* **Short exercise**:
Only the pictures are omitted; repeat all other data exactly.

— Start of Information provided —

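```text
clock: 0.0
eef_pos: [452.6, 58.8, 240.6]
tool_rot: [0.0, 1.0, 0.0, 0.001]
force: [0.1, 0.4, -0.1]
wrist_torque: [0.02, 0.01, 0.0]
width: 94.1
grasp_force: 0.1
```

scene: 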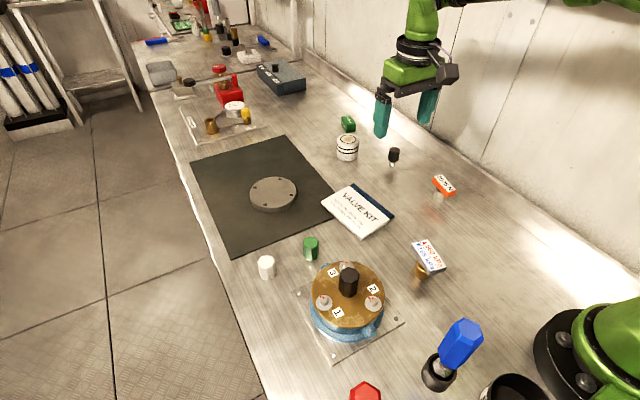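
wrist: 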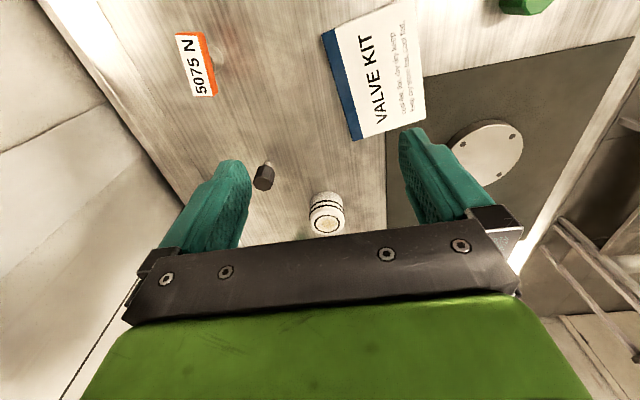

— End of Information provided —

* **Completed task**:
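```text
clock: 0.0
eef_pos: [452.6, 58.8, 240.6]
tool_rot: [0.0, 1.0, 0.0, 0.001]
force: [0.1, 0.4, -0.1]
wrist_torque: [0.02, 0.01, 0.0]
width: 94.1
grasp_force: 0.1
```

scene: 
wrist: 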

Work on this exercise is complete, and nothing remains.